Exercise details = Restate the full listing word for word and leave the pictures out. The answer is a JSON array that holds each line as a string and skips blank lines.

Supplied data =

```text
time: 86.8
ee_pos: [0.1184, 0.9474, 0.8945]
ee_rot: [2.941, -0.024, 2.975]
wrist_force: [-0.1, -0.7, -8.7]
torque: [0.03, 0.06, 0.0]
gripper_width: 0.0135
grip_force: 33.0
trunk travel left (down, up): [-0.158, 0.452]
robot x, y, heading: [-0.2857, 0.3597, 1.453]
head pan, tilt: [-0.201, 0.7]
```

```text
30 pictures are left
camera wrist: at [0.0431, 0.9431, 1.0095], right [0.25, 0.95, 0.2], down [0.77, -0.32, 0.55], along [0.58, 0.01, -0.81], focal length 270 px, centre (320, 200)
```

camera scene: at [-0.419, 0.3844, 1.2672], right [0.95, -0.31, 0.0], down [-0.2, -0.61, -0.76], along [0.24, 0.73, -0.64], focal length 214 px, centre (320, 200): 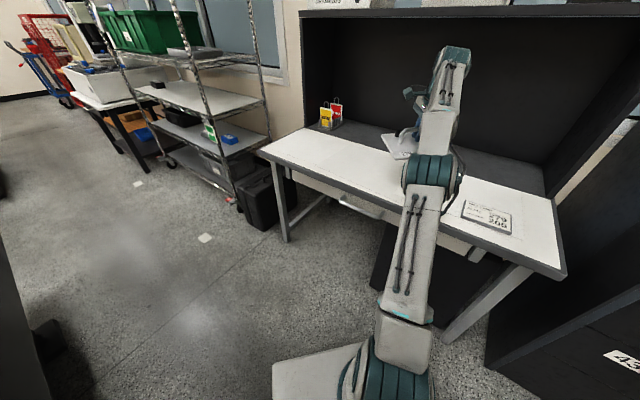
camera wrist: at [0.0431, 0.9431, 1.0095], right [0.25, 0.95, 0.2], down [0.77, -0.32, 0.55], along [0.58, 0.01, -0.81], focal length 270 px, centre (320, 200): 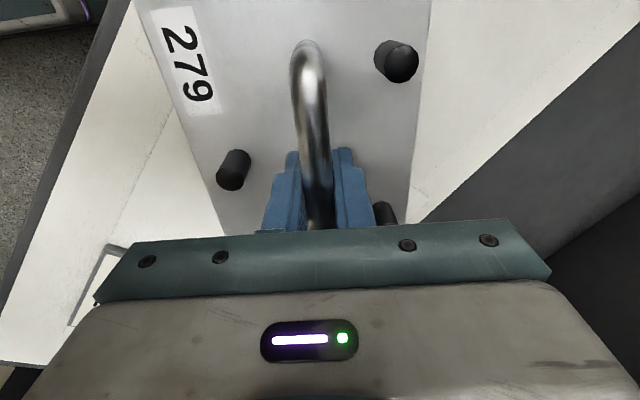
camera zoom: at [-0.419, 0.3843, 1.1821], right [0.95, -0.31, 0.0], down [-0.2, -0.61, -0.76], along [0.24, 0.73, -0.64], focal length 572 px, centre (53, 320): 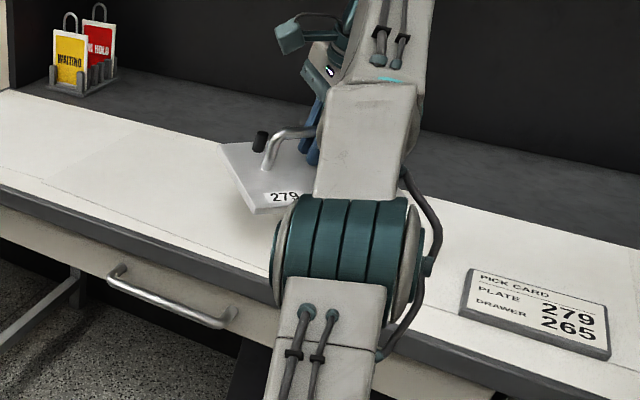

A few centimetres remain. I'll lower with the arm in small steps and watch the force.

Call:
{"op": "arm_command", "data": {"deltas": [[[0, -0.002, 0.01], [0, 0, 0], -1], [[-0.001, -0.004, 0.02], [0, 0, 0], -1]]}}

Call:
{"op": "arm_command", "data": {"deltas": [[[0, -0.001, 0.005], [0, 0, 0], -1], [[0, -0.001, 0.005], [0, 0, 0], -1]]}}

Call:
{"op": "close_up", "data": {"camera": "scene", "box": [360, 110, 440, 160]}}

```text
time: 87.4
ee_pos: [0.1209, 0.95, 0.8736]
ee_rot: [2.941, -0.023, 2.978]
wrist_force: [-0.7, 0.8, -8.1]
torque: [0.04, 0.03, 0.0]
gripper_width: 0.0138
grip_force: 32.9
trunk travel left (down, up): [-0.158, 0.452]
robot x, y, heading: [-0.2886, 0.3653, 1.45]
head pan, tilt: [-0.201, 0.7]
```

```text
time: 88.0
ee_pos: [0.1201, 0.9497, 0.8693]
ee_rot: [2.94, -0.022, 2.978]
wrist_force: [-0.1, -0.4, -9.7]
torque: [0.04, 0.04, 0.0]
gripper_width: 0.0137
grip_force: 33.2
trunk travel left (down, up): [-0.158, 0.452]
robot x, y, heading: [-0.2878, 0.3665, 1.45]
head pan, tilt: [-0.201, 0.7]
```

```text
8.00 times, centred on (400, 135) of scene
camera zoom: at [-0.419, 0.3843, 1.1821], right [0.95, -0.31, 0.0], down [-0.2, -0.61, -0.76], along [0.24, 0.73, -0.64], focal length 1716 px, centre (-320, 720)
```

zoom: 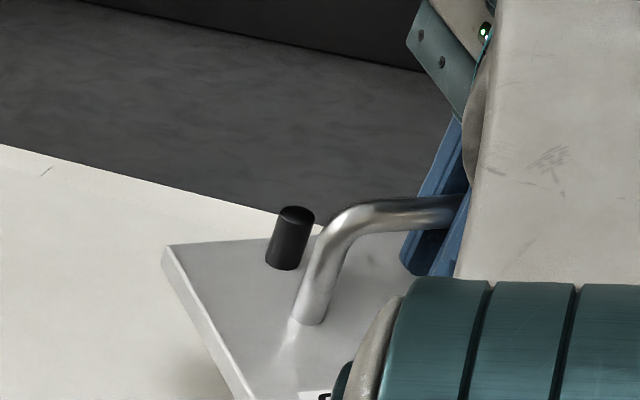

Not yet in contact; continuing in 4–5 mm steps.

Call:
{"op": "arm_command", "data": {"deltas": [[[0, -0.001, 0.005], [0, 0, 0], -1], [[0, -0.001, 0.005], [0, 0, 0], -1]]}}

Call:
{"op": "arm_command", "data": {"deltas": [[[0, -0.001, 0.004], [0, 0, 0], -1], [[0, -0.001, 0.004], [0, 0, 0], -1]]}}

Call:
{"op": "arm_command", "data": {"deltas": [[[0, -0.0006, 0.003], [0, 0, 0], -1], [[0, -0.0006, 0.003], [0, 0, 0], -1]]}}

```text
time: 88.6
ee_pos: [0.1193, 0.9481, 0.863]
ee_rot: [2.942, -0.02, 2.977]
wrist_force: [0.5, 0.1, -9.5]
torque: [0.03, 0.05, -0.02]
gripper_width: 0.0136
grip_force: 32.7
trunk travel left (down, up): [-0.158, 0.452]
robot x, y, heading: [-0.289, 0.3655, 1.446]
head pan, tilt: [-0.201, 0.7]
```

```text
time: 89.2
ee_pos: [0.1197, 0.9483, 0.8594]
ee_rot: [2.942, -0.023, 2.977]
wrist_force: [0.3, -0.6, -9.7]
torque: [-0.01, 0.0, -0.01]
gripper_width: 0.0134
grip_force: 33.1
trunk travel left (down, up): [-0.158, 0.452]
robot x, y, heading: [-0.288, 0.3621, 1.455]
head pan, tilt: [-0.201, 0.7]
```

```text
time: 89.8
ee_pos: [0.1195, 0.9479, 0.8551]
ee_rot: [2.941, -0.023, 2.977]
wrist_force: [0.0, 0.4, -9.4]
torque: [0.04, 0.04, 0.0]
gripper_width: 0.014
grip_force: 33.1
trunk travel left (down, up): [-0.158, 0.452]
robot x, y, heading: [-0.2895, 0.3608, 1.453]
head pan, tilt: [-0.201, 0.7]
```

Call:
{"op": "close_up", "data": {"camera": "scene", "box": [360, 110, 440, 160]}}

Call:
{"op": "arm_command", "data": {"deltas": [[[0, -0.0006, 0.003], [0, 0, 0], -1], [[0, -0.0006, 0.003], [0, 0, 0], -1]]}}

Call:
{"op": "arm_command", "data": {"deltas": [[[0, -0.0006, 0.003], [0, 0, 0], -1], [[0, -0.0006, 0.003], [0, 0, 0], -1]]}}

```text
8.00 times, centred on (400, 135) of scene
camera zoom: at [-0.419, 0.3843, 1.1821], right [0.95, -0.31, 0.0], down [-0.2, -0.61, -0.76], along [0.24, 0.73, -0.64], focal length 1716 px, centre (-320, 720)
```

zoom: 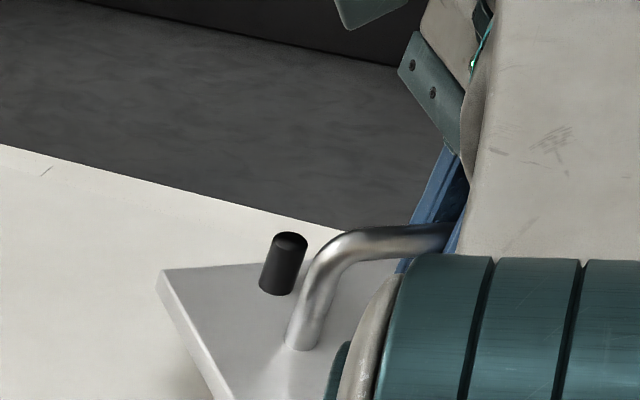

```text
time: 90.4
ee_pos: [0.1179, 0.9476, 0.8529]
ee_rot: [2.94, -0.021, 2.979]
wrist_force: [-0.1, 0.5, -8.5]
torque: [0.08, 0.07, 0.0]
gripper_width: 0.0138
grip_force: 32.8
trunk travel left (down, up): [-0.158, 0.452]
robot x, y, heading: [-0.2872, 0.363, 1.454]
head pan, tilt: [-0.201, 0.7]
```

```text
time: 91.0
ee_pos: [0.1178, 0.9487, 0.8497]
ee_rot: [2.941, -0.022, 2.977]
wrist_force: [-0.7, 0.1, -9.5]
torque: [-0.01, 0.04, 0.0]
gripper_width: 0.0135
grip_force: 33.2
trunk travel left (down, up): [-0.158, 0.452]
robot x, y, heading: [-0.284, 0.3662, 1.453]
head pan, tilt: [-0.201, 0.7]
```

Solution for this exercise =
[
  "```text",
  "time: 86.8",
  "ee_pos: [0.1184, 0.9474, 0.8945]",
  "ee_rot: [2.941, -0.024, 2.975]",
  "wrist_force: [-0.1, -0.7, -8.7]",
  "torque: [0.03, 0.06, 0.0]",
  "gripper_width: 0.0135",
  "grip_force: 33.0",
  "trunk travel left (down, up): [-0.158, 0.452]",
  "robot x, y, heading: [-0.2857, 0.3597, 1.453]",
  "head pan, tilt: [-0.201, 0.7]",
  "```",
  "```text",
  "30 pictures are left",
  "camera wrist: at [0.0431, 0.9431, 1.0095], right [0.25, 0.95, 0.2], down [0.77, -0.32, 0.55], along [0.58, 0.01, -0.81], focal length 270 px, centre (320, 200)",
  "```",
  "camera scene: at [-0.419, 0.3844, 1.2672], right [0.95, -0.31, 0.0], down [-0.2, -0.61, -0.76], along [0.24, 0.73, -0.64], focal length 214 px, centre (320, 200): ",
  "camera wrist: at [0.0431, 0.9431, 1.0095], right [0.25, 0.95, 0.2], down [0.77, -0.32, 0.55], along [0.58, 0.01, -0.81], focal length 270 px, centre (320, 200): ",
  "camera zoom: at [-0.419, 0.3843, 1.1821], right [0.95, -0.31, 0.0], down [-0.2, -0.61, -0.76], along [0.24, 0.73, -0.64], focal length 572 px, centre (53, 320): ",
  "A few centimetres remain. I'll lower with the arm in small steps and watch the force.",
  "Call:",
  "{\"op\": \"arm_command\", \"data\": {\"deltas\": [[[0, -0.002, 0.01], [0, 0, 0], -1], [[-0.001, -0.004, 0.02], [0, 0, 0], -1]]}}",
  "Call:",
  "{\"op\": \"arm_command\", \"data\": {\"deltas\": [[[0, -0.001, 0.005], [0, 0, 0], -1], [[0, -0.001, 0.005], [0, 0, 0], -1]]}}",
  "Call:",
  "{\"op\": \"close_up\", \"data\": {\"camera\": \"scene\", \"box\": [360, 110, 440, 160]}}",
  "```text",
  "time: 87.4",
  "ee_pos: [0.1209, 0.95, 0.8736]",
  "ee_rot: [2.941, -0.023, 2.978]",
  "wrist_force: [-0.7, 0.8, -8.1]",
  "torque: [0.04, 0.03, 0.0]",
  "gripper_width: 0.0138",
  "grip_force: 32.9",
  "trunk travel left (down, up): [-0.158, 0.452]",
  "robot x, y, heading: [-0.2886, 0.3653, 1.45]",
  "head pan, tilt: [-0.201, 0.7]",
  "```",
  "```text",
  "time: 88.0",
  "ee_pos: [0.1201, 0.9497, 0.8693]",
  "ee_rot: [2.94, -0.022, 2.978]",
  "wrist_force: [-0.1, -0.4, -9.7]",
  "torque: [0.04, 0.04, 0.0]",
  "gripper_width: 0.0137",
  "grip_force: 33.2",
  "trunk travel left (down, up): [-0.158, 0.452]",
  "robot x, y, heading: [-0.2878, 0.3665, 1.45]",
  "head pan, tilt: [-0.201, 0.7]",
  "```",
  "```text",
  "8.00 times, centred on (400, 135) of scene",
  "camera zoom: at [-0.419, 0.3843, 1.1821], right [0.95, -0.31, 0.0], down [-0.2, -0.61, -0.76], along [0.24, 0.73, -0.64], focal length 1716 px, centre (-320, 720)",
  "```",
  "zoom: ",
  "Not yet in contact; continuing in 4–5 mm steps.",
  "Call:",
  "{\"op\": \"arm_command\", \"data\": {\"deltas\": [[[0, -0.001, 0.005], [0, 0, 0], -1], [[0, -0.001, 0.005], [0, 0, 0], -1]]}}",
  "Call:",
  "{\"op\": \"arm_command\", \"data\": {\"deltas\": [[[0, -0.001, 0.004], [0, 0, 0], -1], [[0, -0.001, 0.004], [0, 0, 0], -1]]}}",
  "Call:",
  "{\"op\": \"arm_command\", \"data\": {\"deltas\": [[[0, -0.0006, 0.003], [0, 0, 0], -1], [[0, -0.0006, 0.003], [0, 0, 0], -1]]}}",
  "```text",
  "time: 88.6",
  "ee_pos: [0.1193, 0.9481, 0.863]",
  "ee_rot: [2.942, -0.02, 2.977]",
  "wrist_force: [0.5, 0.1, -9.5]",
  "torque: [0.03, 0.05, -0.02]",
  "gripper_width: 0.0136",
  "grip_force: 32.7",
  "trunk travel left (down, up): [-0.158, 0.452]",
  "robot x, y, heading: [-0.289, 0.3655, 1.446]",
  "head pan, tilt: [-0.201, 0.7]",
  "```",
  "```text",
  "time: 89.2",
  "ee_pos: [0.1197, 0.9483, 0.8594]",
  "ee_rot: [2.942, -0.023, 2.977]",
  "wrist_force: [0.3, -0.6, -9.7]",
  "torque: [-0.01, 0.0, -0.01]",
  "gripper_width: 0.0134",
  "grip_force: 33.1",
  "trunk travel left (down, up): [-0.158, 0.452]",
  "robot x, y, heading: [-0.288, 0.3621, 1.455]",
  "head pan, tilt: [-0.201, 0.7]",
  "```",
  "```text",
  "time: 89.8",
  "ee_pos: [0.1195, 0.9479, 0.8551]",
  "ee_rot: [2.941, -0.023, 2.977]",
  "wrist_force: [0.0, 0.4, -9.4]",
  "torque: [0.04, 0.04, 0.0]",
  "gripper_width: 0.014",
  "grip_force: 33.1",
  "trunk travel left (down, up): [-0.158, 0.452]",
  "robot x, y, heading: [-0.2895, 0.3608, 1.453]",
  "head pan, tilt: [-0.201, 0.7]",
  "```",
  "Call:",
  "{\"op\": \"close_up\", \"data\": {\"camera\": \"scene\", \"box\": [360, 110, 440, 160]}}",
  "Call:",
  "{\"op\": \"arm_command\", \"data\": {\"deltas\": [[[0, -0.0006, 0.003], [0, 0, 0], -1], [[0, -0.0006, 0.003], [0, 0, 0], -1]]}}",
  "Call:",
  "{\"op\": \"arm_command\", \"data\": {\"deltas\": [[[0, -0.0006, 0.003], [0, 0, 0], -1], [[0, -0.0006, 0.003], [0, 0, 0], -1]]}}",
  "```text",
  "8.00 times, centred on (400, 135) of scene",
  "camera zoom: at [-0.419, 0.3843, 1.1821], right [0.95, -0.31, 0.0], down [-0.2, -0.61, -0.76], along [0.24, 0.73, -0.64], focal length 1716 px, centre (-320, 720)",
  "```",
  "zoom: ",
  "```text",
  "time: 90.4",
  "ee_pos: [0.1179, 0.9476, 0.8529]",
  "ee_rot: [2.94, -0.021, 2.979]",
  "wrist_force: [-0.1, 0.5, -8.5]",
  "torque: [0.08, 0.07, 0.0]",
  "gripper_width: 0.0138",
  "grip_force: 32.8",
  "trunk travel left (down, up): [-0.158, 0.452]",
  "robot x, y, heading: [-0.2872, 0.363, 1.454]",
  "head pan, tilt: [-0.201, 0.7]",
  "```",
  "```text",
  "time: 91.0",
  "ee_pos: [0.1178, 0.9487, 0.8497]",
  "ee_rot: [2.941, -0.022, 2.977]",
  "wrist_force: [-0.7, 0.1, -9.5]",
  "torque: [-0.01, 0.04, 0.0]",
  "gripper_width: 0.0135",
  "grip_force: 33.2",
  "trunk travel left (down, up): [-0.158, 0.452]",
  "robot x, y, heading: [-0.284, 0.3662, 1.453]",
  "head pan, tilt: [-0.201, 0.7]",
  "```"
]